• _PASSAGE GIVEN_:
Unless otherwise defined, all terms (including technical and scientific terms) used herein have the same meaning as commonly understood by one of ordinary skill in the art to which this application belongs. Furthermore, unless the context clearly defines otherwise, terms such as those defined in a general dictionary should be construed to have meanings consistent with their meanings in the relevant art and the present application, and should not be construed as idealized or overly formal meanings.

The following description of exemplary embodiments will be provided with reference to the accompanying drawings. It is noted that the components depicted in the referenced figures are not necessarily shown to scale; and the same or similar components will be given the same or similar reference numerals or similar technical terms.

The following detailed description of specific embodiments of the present application refers to the accompanying drawings.

As shown in fig. 1, the present application provides a circuit board 1, where the circuit board 1 includes an intermediate layer 10, a first circuit layer 11, a second circuit layer 12, and a protective layer 13. The first circuit layer 11 and the second circuit layer 12 are disposed on two opposite sides of the intermediate layer 10, at least a portion of the protection layer 13 is disposed on a surface of the first circuit layer 11 away from the intermediate layer 10, and at least a portion of the protection layer 13 is disposed on a surface of the second circuit layer 12 away from the intermediate layer 10.

The intermediate layer 10 includes a base layer 101, a through hole 102, and a conductive block 103. The number of the through holes 102 penetrating the base layer 101 of the intermediate layer 10 may be plural, and the plural through holes 102 may be arranged at intervals. The conductive block 103 is disposed in the through hole 102, and in one embodiment, the conductive block 103 is formed by a conductive paste filled in the through hole 102, and the conductive paste may be copper paste, silver paste or tin paste.

In one embodiment, the intermediate layer 10 includes a fifth surface 105 and a sixth surface 106 opposite to each other, the conductive block 103 includes a fifth end 1035 and a sixth end 1036 opposite to each other, the fifth end 1035 is adjacent to the fifth surface 105, and the sixth end 1036 is adjacent to the sixth surface 106. The thickness of the conductive block 103 is greater than the thickness of the base layer 101, i.e., the fifth end 1035 is higher than the fifth surface 105 and the sixth end 1036 is higher than the sixth surface 106.

In one embodiment, the intermediate layer 10 may include a plurality of circuit layers stacked together, i.e., the base layer 101 may be a multi-layer circuit substrate. In this embodiment, the base layer 101 may be a single layer of organic material, for example, epoxy, polyimide, or polyethylene, and the through holes 102 penetrate the single layer of base layer 101. In one embodiment, the material of the base layer 101 may be at least one of epoxy or polypropylene (PP).

The first circuit layer 11 includes a first conductive circuit 110, where the first conductive circuit 110 includes a plurality of first etched columns 1100 protruding toward the same side, and the first etched columns 1100 are electrically connected to the conductive blocks 103. The first circuit layer 11 includes a first surface 111 and a second surface 112 opposite to each other, and the first surface 111 is disposed opposite to the fifth surface 105.

• _INFORMATION SUPPLIED_:
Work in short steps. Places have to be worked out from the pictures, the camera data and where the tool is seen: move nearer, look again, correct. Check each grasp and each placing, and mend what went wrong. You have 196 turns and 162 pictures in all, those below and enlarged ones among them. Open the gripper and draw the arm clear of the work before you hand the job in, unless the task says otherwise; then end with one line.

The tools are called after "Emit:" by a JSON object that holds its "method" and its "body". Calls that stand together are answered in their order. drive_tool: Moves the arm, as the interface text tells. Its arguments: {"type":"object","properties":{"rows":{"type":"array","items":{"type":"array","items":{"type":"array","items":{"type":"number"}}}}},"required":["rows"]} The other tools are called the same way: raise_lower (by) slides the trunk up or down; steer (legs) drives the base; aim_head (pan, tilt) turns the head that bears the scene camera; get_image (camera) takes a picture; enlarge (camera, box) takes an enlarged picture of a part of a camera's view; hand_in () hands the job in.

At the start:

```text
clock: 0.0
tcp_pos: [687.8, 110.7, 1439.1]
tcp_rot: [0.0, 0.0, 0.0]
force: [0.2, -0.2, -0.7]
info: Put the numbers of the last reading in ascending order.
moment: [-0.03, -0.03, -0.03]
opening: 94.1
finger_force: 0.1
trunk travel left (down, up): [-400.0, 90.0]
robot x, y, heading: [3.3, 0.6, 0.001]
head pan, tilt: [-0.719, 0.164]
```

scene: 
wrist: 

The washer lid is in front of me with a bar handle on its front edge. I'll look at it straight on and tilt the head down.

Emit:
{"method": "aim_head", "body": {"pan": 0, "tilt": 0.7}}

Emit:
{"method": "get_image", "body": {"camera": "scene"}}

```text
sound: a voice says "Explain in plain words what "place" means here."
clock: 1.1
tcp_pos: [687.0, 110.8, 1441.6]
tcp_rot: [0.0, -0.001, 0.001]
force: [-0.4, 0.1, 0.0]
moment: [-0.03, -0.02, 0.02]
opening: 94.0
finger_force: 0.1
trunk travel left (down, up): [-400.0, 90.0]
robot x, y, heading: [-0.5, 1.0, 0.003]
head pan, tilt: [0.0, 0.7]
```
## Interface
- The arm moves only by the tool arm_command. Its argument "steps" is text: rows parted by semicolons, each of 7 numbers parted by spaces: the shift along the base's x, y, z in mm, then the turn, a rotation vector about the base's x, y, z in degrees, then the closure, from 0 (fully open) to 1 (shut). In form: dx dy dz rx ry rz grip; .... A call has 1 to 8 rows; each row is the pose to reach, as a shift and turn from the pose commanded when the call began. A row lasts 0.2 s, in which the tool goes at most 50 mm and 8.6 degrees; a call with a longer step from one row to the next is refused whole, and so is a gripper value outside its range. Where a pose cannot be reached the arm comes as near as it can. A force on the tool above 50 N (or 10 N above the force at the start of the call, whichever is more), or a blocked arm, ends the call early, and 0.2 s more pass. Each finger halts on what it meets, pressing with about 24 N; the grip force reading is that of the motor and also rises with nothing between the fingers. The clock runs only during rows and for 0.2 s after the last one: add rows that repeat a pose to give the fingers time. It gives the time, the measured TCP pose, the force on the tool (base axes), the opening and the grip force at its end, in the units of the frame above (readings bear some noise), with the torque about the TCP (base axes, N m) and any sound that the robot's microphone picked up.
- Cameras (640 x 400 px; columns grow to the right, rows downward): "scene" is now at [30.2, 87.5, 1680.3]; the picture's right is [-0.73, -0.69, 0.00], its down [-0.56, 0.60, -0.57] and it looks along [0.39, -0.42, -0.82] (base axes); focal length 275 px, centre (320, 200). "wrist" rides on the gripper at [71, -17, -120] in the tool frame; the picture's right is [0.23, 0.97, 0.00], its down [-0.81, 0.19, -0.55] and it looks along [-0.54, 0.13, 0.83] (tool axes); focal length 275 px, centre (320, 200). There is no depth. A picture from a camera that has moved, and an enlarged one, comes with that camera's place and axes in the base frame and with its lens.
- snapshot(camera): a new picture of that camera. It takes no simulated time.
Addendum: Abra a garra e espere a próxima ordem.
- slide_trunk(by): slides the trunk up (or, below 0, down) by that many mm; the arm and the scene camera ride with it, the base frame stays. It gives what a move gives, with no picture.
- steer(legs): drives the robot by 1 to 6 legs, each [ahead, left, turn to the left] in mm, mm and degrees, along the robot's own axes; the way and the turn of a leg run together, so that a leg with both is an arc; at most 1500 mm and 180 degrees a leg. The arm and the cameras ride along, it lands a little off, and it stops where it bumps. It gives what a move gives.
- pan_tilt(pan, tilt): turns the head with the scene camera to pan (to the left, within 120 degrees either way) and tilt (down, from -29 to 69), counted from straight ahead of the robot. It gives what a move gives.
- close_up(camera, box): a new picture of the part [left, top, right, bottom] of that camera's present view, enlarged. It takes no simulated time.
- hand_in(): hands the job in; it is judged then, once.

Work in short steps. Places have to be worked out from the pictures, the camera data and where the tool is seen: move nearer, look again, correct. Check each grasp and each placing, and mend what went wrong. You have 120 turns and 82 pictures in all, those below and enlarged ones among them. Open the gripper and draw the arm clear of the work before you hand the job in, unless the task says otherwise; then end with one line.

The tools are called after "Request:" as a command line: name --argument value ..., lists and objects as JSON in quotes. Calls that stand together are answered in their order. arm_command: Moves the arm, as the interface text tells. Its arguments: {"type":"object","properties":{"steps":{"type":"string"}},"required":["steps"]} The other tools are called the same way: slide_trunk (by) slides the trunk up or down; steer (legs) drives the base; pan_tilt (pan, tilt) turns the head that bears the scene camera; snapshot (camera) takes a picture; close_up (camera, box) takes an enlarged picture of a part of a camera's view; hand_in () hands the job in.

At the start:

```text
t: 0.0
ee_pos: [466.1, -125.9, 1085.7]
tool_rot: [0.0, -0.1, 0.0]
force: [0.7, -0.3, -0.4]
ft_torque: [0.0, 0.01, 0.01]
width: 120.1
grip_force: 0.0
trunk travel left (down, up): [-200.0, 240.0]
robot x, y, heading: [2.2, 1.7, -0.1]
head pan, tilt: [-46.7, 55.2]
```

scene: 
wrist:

• _YOUR TASK_: Add the next paragraphs of the passage given.

• _RESPONSE TO THE TASK_:
In an embodiment, the first etching columns 1100 extend convexly away from the second surface 112, and the number of the first etching columns 1100 may be plural. The first etched column 1100 includes a first end 1101 and a second end 1102 opposite to each other, the first end 1101 being distant from the second surface 112, the second end 1102 being close to the second surface 112, the width of the first end 1101 being smaller than the width of the second end 1102. In one embodiment, the fifth end 1035 is in contact with and electrically connected to the first end 1101, and the width of the fifth end 1035 is greater than the width of the first end 1101.

The first circuit layer 11 further includes a first dielectric 115, the first dielectric 115 surrounding at least a portion of the first etched pillars 1100, the first dielectric 115 being in contact with the intermediate layer 10, the thickness of the first dielectric 115 being less than the height of the first etched pillars 1100. In an embodiment, the material of the first medium 115 may be at least one of ABF (Ajinomoto Build-up Film), liquid crystal polymer (Liquid Crystal Polymer, LCP), polyimide (PI), polypropylene (PP).

The second circuit layer 12 includes a second conductive circuit 120, where the second conductive circuit 120 includes a plurality of second etched pillars 1200 protruding toward the same side, and the second etched pillars 1200 are electrically connected to the conductive blocks 103. The second circuit layer 12 includes a third surface 123 and a fourth surface 124 opposite to each other, and the third surface 123 is disposed opposite to the sixth surface 116.

In one embodiment, the second etching pillars 1200 extend convexly away from the fourth surface 124, and the number of the second etching pillars 1200 is plural. The second etching pillar 1200 includes a third end 1203 and a fourth end 1204 opposite to each other, the third end 1203 being disposed away from the fourth surface 124, the fourth end 1204 being close to the fourth surface 124, the third end 1203 having a width smaller than the fourth end 1204. In one embodiment, the sixth end 1036 is in contact with and electrically connected to the third end 1203, and the width of the sixth end 1036 is greater than the width of the third end 1203.

The second circuit layer 12 further includes a second dielectric 125, the second dielectric 125 surrounding at least a portion of the second etched pillars 1200, the second dielectric 125 in contact with the intermediate layer 10, the second dielectric 125 having a thickness less than the height of the second etched pillars 1200. In an embodiment, the material of the second medium 125 may be at least one of ABF (Ajinomoto Build-up Film), liquid crystal polymer (Liquid Crystal Polymer, LCP), polyimide (PI), polypropylene (PP).

In one embodiment, two ends of the conductive block 103 are respectively and simultaneously electrically connected to a first etching pillar 1100 and a second etching pillar 1200.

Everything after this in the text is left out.